Monday, November 12, 2012

Little time to stitch

The last few weeks have been rather hectic both at work and at home, so embroidery of any kind has had to take a back seat. The vines are going mad this time of year so the vineyard is busy and this weekend Adrian had a rather significant birthday to celebrate. When I am that busy, I find it hard sometimes to take a deep breath and just sit down and stitch even for a few minutes and I am looking forward to putting needle the fabric a bit again.

Apart from dusting off my sewing machine and getting a few little 'must-do'  jobs out of the way, I did manage to finish the small crewel design I was working on. Of course I couldn't help but changing a few colours and stitches here and there from the original instructions. Now all there is left for me to do is a revision of the instructions to match the changes and also to get them into the form and shape that I like them to be.

The weekend before last, I did find a few hours in the afternoon to sit on the front porch and finish a scissor keep I had been wanting to do for a while. It matches a pincushion I made a little while ago. Both are worked with Cascade House shaded crewel wool, which I love to work with. The colours are beautiful and the yarns are slightly finer than Appleton. I am hoping to have the instructions for all three designs in my Etsy shop in the next couple of weeks and the full kits soon after that.

I am debating how much to include in the the pincushion and scissor keep kits - just fabrics and yarns or everything you need to finish the project. I very rarely buy kits myself so I am not sure what stitcher's prefer. What do you think?


  1. I have not done a kit since I was a child. However, I do follow several embroidery blogs, and many people do prefer kits. I imagine each individuals reason for prefering kits (or not) may be different. It may be a time issue, you know, they don't have time to find a pattern, put the pattern on fabric, and all the fiddly stuff, so they prefer kits. Or it could be that they are relative beginners and have not yet built up the confidence to do the fiddly bits themselves. It could also be that they do not like the fiddly stuff, and kits are available in numerous places, so they just do that. Another item may be that certain patterns will be more appealing to people who prefer kits, and other patterns appeal to fiddly-preference people like me.

    Anyhow, it might be an idea to make both kits and patterns available, and it will give you an idea which is more popular, and tell you whether or not future kits are a good idea. Testing the waters so to speak. :-)

    Nice cushion and case by the way.

  2. I think many people appreciate the convenience of a complete kit, especially newer stitchers who don't have a deep stash to rely on. The advantage of a pattern is that people can choose to make something else with the design, or change the size, etc. So I do agree with Anonymous there that if it's possible to offer both, that could be a good way to go.
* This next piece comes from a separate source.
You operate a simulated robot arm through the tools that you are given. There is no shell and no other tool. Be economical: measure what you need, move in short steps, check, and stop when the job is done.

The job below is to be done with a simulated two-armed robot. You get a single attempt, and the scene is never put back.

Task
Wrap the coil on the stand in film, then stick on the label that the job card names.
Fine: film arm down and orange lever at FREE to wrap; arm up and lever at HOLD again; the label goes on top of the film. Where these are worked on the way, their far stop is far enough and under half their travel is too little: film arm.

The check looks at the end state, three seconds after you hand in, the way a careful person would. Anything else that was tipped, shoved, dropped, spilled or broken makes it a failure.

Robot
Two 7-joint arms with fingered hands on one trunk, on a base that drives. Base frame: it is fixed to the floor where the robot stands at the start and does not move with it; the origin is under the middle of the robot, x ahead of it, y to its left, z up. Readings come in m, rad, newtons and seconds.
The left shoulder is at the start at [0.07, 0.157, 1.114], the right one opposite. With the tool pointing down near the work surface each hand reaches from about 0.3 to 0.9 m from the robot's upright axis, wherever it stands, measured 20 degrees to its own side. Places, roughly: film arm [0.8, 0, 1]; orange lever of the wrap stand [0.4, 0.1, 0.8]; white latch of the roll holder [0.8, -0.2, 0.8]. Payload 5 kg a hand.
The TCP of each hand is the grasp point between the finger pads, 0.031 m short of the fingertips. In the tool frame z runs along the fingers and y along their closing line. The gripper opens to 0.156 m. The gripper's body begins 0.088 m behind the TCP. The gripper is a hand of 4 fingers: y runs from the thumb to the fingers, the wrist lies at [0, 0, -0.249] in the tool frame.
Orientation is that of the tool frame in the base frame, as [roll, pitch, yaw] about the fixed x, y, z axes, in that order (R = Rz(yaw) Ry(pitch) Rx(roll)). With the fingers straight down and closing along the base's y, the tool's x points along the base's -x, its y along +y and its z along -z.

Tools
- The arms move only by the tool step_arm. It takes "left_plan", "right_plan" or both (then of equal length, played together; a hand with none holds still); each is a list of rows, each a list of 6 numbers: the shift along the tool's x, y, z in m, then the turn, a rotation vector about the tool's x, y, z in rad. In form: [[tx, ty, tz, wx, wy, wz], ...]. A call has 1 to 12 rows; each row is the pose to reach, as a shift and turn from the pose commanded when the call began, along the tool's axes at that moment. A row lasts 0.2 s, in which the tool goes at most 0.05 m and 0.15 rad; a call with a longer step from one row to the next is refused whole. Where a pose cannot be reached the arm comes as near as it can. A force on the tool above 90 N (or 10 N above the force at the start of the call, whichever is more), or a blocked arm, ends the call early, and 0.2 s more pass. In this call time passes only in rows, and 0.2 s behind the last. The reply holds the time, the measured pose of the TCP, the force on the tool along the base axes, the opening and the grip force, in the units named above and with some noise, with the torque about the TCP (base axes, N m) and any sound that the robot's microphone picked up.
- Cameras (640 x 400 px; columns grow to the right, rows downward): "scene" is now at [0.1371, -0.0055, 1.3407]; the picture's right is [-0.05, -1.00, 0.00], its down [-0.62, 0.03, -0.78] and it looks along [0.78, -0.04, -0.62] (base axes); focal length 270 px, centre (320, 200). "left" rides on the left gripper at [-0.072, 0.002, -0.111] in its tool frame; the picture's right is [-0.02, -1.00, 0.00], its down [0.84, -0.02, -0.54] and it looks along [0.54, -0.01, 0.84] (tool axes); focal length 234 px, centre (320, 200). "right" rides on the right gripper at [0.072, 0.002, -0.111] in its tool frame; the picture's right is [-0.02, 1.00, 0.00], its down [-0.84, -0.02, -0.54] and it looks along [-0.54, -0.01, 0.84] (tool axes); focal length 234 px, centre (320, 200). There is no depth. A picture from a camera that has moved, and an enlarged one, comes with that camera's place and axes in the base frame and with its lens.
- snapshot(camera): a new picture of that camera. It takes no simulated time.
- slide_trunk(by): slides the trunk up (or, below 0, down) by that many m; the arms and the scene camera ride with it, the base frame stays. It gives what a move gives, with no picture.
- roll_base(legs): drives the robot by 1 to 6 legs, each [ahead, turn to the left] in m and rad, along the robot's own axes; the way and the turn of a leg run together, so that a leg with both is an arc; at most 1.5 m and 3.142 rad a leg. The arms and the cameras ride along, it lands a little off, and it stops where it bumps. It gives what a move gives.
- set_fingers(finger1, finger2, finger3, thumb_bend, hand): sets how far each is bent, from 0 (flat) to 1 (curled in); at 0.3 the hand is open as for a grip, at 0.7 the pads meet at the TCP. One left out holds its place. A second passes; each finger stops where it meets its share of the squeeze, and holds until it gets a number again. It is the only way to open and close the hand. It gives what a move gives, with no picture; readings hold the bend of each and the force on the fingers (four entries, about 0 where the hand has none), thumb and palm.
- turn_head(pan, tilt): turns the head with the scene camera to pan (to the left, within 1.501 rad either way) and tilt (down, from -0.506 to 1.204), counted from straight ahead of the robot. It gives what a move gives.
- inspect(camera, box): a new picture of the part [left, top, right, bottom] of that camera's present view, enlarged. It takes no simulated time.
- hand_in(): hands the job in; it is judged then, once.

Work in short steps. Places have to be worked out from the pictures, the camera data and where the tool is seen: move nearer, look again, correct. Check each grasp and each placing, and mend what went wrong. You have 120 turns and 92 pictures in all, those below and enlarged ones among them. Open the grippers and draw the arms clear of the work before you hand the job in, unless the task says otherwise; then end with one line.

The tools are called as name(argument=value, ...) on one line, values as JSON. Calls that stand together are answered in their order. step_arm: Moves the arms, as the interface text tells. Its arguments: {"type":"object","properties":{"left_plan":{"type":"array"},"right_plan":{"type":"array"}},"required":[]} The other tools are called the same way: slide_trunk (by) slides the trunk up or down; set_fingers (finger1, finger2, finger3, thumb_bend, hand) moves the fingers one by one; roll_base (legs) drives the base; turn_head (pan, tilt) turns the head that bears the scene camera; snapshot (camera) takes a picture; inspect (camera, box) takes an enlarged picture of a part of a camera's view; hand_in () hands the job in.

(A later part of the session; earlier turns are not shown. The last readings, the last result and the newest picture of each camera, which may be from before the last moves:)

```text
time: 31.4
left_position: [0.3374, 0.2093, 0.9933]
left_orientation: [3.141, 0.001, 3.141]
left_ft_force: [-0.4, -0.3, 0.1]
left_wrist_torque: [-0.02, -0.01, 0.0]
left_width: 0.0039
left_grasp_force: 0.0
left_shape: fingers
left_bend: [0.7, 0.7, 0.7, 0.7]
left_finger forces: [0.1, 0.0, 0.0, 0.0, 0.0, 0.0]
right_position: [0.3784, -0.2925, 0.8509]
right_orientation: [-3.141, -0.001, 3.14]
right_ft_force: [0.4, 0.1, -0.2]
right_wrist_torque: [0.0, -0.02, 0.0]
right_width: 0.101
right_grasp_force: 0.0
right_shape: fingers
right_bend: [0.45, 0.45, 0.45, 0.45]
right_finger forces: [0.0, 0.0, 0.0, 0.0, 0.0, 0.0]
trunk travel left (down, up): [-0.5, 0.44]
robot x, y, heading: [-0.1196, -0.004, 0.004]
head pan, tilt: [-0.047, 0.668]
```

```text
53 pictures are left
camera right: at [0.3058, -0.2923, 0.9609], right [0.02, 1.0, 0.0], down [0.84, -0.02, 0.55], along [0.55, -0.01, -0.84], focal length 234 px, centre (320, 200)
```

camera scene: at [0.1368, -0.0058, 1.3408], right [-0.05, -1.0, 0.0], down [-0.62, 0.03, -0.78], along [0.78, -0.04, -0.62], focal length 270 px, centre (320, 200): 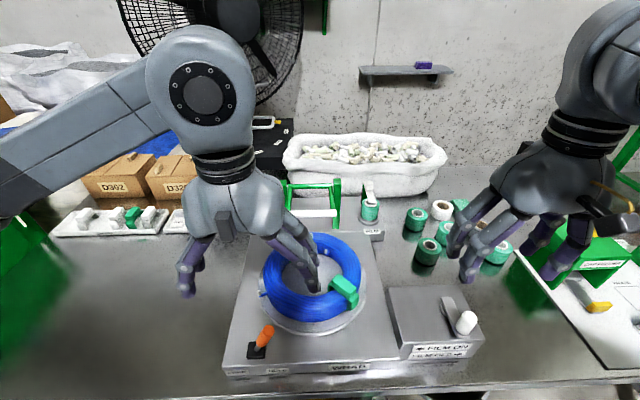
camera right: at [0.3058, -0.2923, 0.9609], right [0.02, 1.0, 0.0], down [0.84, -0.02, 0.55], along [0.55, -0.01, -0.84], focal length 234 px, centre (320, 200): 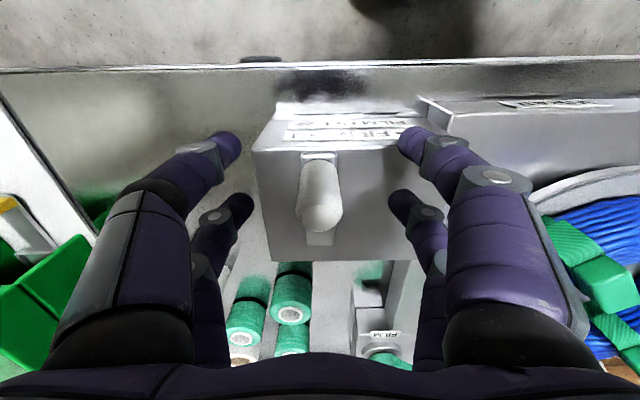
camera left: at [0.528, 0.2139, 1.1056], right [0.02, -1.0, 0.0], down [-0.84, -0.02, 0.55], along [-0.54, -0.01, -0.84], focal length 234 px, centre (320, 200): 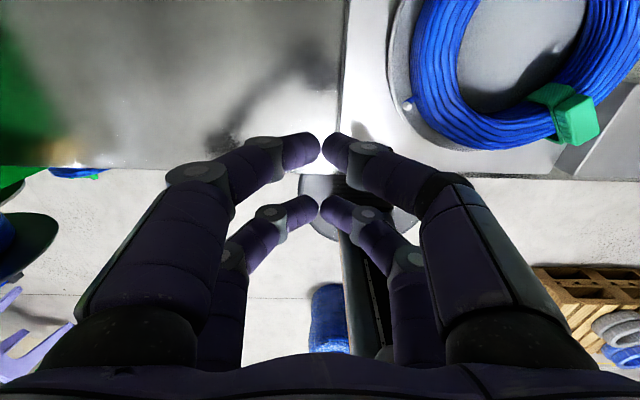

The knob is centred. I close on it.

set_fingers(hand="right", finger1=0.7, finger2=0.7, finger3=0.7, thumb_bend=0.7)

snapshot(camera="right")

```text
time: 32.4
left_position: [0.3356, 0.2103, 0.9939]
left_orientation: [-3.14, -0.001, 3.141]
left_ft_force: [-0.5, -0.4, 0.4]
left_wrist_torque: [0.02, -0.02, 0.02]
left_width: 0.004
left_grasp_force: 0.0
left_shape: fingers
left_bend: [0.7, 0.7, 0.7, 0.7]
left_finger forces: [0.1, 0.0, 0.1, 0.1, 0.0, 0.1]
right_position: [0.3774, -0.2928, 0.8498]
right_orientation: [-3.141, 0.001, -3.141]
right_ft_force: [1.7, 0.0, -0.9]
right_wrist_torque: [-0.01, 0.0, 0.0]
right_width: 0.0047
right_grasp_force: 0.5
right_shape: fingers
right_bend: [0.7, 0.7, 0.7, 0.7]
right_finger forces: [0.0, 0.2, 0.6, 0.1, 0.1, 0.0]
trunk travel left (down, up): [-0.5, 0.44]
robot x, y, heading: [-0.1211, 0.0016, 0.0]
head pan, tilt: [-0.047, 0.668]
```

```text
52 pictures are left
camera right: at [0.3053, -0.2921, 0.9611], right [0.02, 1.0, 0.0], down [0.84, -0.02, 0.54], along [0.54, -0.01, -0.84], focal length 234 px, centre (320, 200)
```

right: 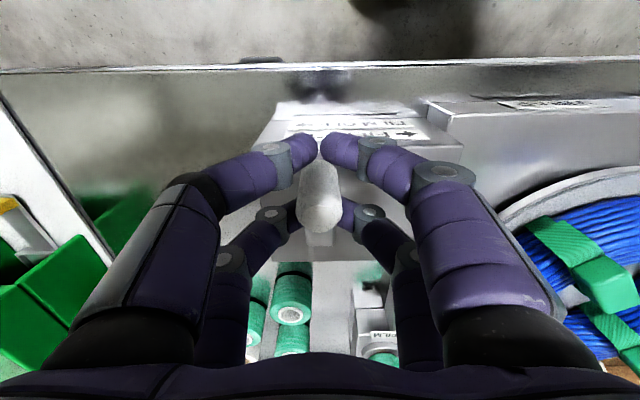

  3. Your designs are so, so beautiful. They are the kinds of things I would love to surround myself with, to enjoy everyday. I'm looking forward to these being available!
    Regarding kits - I've seen kits with only fabric and threads, kits with everything and in-between. Admittedly, the include-everything kit for a specific finished project, like those above, was dreamy to work with, with no running around getting things, but if a little less inclusions meant less cost, maybe I would buy more? A bit of fence-sitting here!

  4. Thank you for the feedback everyone. I better get on with getting it all ready.

  5. Hi Anna, I just thought I'd add (as someone who lived overseas for a long time where embroidery supplies were hard to come by) that some people buy kits because it's the most economical way to do it for them. I am rather enjoying being back in Australia with access to good stores again!